Indeed, for many French voters, the election was more about getting rid of Sarkozy than embracing Hollande. The Socialist challenger made sure to distance himself from unpopular work and pension reforms introduced under Sarkozy, as well as Europe-wide public spending cuts. "Austerity can no longer be the only option," Hollande told supporters last night.
Want to know:
Meanwhile, in Greece... Voters in the country's parliamentary election deserted the two main parties, both of which had backed tough austerity measures.
The conservative New Democracy party and the Socialist PASOK, which have dominated Greek politics for decades, took less than a third of the vote between them. Far-left coalition Syriza quadrupled the number of its seats, while neo-Nazi party Golden Dawn is set to enter parliament for the first time.

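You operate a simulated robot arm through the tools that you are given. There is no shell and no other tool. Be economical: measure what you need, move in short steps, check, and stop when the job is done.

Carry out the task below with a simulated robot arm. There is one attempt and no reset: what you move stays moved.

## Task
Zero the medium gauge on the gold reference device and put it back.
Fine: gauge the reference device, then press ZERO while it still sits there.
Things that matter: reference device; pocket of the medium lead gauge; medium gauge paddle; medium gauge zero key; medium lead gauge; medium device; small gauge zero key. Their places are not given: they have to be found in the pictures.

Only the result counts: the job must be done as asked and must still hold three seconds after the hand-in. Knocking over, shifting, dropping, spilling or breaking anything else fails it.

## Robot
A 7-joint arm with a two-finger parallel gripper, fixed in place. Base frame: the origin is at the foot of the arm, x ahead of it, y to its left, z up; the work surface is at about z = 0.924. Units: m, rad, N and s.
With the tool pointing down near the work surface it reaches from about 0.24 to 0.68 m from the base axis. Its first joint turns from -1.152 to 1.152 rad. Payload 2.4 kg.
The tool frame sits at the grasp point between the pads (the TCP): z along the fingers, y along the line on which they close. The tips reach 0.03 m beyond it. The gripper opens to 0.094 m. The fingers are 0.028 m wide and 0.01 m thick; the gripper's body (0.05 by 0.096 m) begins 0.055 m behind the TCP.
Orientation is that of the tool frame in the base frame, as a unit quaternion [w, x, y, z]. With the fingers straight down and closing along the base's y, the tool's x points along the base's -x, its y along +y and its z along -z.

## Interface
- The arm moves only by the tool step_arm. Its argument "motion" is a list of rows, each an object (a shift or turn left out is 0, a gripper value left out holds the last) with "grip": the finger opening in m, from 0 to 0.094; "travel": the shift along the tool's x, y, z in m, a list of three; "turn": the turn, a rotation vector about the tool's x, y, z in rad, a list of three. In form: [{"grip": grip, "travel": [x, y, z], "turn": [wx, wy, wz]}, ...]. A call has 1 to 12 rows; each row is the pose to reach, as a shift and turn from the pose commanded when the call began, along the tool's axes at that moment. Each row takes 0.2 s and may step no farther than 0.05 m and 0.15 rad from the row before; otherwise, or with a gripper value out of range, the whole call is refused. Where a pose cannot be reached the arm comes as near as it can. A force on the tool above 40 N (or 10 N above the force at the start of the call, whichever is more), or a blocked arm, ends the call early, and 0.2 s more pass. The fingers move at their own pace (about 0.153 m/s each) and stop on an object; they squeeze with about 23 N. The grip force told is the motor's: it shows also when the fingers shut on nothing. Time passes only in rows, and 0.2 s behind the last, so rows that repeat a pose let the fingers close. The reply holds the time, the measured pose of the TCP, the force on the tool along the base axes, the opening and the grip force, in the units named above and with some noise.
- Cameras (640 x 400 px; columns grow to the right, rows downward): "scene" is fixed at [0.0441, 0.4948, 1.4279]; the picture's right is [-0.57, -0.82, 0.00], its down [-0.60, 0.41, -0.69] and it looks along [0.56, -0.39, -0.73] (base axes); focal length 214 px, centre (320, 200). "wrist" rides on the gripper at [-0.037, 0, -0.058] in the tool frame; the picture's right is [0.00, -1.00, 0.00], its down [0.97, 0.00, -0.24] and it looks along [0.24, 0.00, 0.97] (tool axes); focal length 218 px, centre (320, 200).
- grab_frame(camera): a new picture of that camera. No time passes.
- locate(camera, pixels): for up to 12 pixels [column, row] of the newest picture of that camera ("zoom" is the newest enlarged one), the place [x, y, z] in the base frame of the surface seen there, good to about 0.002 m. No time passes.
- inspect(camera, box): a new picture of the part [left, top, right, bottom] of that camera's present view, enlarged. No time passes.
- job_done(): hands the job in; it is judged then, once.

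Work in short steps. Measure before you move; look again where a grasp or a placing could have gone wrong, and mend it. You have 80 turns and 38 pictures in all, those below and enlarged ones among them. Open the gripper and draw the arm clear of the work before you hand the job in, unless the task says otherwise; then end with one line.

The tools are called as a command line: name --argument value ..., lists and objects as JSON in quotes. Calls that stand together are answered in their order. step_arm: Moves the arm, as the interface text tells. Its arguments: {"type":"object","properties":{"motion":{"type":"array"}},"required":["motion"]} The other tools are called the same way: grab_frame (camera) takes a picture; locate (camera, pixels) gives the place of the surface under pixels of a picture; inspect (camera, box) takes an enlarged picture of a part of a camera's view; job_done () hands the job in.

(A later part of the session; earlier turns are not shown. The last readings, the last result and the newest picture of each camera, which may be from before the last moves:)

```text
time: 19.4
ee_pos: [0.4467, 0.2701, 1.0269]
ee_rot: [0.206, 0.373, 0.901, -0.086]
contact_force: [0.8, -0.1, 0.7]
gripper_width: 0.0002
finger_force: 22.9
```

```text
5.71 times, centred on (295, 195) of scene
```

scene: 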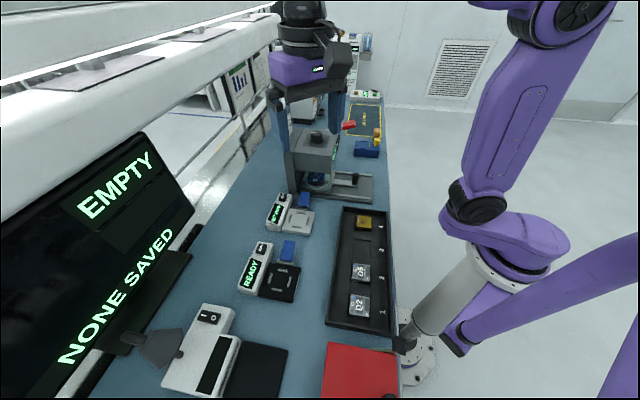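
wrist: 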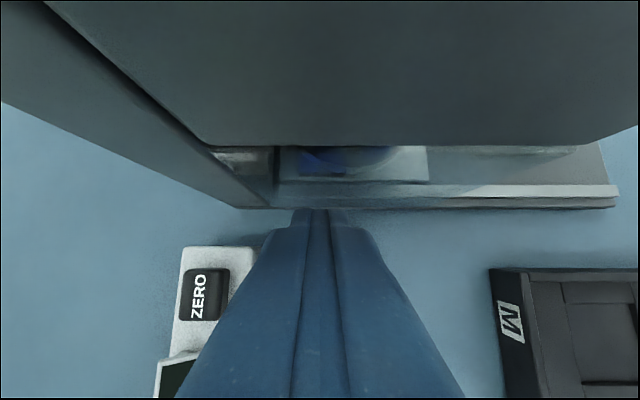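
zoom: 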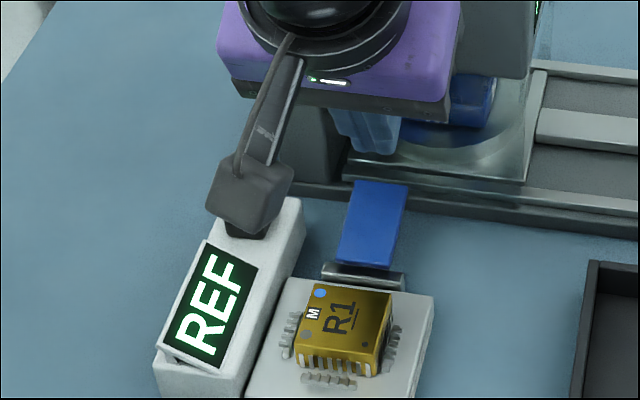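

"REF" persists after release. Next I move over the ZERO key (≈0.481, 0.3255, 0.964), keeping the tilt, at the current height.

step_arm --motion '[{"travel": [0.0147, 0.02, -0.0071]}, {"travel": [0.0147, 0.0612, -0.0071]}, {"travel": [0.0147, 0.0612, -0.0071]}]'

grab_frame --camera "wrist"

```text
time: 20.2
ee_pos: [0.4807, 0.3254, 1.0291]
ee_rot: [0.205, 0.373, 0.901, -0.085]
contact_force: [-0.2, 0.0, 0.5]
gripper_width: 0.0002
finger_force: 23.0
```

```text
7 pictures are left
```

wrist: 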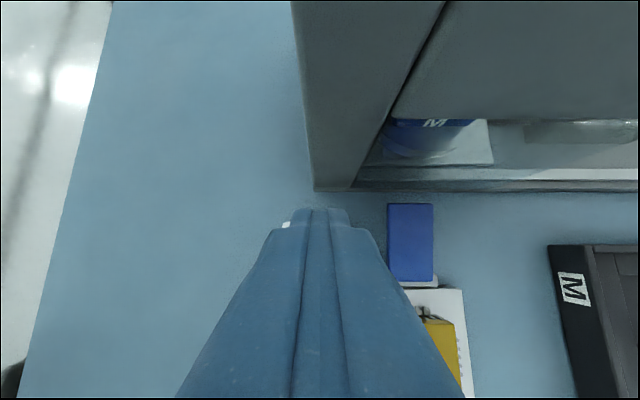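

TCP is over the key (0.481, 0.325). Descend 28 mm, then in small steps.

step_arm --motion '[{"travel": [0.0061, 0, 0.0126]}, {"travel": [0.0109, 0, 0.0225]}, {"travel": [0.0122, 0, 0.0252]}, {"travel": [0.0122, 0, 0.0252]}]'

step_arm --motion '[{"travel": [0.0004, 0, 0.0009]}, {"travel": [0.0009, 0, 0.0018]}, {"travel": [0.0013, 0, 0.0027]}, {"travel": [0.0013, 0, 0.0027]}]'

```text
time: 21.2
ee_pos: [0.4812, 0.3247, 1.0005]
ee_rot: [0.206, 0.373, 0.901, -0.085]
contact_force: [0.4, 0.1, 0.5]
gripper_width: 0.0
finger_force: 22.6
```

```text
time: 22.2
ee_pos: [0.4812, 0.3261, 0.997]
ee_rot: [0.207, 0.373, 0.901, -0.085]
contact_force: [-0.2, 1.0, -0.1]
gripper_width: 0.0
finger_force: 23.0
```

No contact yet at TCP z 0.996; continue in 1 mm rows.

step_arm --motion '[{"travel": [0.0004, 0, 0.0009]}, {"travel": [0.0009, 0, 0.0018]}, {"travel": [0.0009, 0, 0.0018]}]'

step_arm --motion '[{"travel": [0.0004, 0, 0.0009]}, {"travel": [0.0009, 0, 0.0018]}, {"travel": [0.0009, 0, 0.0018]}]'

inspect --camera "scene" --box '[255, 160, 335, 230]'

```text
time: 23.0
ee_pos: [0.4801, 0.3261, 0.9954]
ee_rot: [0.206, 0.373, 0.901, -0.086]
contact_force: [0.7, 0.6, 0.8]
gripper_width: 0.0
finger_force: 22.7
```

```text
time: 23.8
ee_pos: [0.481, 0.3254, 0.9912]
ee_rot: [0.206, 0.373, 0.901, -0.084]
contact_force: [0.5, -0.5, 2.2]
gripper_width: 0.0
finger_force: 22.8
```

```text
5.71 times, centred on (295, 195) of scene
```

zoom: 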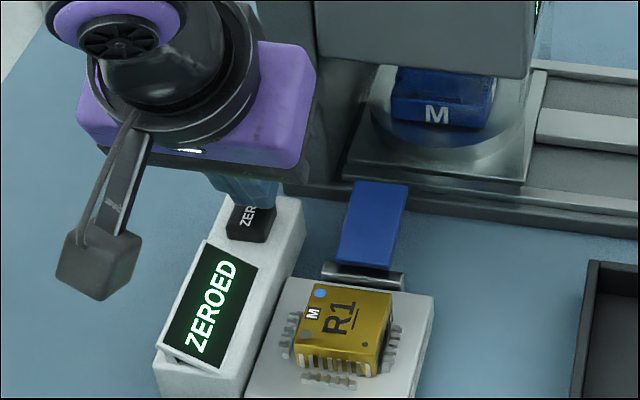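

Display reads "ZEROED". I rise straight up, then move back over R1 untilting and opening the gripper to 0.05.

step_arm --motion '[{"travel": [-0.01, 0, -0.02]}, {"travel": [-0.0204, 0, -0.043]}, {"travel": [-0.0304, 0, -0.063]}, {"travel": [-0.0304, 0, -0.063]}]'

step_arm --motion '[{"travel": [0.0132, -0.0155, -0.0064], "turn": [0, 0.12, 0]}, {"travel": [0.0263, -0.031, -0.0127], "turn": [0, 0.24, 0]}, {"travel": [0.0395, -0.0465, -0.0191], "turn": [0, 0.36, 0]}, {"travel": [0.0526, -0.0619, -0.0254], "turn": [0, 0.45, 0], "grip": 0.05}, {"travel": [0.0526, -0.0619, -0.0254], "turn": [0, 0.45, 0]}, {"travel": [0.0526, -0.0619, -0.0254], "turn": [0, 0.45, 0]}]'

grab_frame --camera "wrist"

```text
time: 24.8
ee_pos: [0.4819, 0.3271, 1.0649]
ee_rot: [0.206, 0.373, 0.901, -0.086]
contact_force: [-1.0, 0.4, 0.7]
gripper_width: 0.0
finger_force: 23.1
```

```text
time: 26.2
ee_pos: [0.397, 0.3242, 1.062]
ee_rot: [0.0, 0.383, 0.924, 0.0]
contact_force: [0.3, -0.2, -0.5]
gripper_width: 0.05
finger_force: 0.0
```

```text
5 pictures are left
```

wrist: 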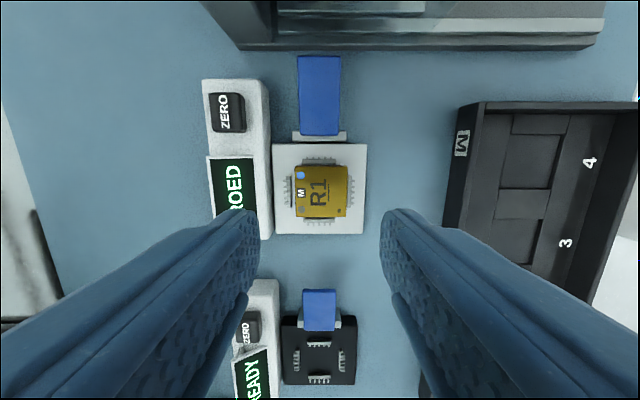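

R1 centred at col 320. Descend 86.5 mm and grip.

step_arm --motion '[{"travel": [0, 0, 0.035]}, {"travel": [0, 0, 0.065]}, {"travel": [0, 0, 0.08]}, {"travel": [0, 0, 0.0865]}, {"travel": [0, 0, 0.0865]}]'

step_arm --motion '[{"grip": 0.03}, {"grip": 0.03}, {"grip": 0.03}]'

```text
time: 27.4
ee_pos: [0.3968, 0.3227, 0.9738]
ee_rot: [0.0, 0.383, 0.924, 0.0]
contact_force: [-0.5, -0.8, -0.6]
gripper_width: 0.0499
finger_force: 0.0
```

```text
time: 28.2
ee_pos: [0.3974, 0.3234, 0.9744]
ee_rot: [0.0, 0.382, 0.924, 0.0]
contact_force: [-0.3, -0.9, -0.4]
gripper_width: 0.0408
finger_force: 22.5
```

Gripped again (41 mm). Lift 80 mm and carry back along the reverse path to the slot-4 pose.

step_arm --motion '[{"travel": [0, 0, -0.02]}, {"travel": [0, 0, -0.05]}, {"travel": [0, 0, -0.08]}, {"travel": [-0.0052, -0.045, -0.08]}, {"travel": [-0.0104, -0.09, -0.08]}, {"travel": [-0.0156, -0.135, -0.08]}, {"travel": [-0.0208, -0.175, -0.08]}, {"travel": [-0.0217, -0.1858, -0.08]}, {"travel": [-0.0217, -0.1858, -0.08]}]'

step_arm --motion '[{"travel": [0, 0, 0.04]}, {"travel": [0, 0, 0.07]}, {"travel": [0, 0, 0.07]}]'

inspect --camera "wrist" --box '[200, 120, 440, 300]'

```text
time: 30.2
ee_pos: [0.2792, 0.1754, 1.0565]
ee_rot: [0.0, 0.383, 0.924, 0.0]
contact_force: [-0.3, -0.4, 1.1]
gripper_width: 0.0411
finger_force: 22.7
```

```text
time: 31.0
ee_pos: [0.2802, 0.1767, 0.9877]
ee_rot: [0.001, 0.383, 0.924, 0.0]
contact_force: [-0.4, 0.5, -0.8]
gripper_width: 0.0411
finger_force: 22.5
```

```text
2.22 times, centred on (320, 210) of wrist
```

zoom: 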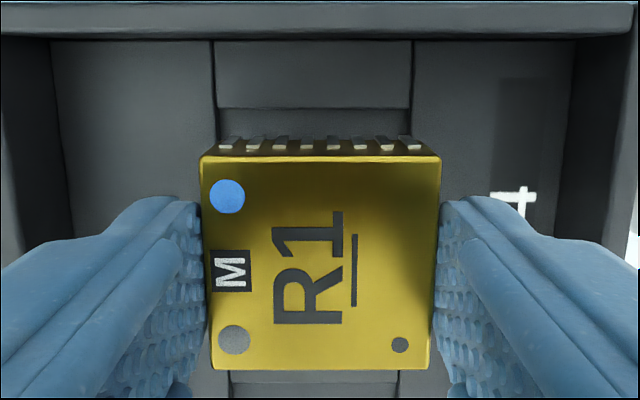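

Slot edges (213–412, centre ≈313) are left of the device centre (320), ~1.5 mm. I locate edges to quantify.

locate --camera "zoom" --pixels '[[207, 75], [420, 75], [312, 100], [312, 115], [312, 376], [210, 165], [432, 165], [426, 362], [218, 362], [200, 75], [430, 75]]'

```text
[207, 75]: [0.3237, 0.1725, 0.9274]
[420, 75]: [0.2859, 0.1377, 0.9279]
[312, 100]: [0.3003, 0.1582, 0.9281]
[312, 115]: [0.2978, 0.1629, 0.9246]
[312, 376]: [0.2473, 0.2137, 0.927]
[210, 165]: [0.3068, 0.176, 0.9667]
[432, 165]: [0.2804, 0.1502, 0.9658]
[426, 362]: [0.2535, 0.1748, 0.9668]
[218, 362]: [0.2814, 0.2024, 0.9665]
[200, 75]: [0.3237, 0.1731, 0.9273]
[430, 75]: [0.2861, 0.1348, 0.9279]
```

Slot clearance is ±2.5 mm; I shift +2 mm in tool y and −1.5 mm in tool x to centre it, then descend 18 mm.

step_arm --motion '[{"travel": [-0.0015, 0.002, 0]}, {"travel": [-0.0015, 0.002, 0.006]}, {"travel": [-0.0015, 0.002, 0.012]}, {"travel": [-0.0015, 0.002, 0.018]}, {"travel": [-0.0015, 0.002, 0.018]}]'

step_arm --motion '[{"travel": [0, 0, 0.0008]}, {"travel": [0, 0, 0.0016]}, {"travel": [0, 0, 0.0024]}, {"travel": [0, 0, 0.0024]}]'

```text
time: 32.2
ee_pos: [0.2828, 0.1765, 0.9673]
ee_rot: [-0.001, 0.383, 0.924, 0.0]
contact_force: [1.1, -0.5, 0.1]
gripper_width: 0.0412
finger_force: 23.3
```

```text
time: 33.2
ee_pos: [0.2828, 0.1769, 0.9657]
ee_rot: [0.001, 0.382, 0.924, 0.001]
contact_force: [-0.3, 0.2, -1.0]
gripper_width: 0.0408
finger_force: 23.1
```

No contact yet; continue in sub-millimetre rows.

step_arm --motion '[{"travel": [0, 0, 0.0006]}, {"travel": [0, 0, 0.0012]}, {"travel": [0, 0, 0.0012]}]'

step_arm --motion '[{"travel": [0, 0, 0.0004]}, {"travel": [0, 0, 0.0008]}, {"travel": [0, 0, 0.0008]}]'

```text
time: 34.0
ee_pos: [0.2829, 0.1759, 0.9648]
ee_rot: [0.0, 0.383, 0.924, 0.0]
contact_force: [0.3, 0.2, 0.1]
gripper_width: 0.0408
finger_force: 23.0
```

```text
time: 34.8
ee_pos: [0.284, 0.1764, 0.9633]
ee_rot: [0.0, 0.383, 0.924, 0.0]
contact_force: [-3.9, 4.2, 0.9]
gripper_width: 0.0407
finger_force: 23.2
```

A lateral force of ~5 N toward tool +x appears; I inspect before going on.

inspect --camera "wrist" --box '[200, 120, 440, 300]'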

Coming on the same day as François Hollande's victory in France, the result is a sign that a backlash has begun against the austerity approach to Europe's debt crisis – and those held responsible for it.
Dull but important:
You know who else is president (again)? That's right, Vladimir Putin, who was sworn in this morning as Russian president for the third time. Citizens have been given a four-day "gardening" holiday to celebrate.
"I consider it to be the meaning of my whole life and my obligation to serve my fatherland and our people," Putin told assembled dignitaries at the Kremlin Palace in Moscow.
Just, er, as long as you don't plan to spend your whole life doing it, Vlad. He's already had 12 years as either president or prime minister of Russia; another six as president will make him the country's longest-serving ruler since Stalin.
Good Muslims should not take part in street protests, according to some of Malaysia's leading Islamic scholars.
The National Fatwa Council has ruled that "no one is exempted and cannot support any efforts that can cause harm, anxiety or unrest among Muslims to the point of the community being split," by which they mean "rioting, causing disturbance and damaging public property."
Funny, that, since thousands of Malaysians have rallied in recent weeks against political corruption and one-party dominance, inspired by a movement that began in other Muslim-majority countries – the Arab Spring.
Strange but true:
A British woman has legally changed her name to a string of 161 words.
The person formerly known as Dawn McManus, of Hartlepool, England, made the switch to raise money for the charity she set up in memory of her son, who died of a brain tumor aged 16.
That name in full, here. Eh... how's she going to sign it?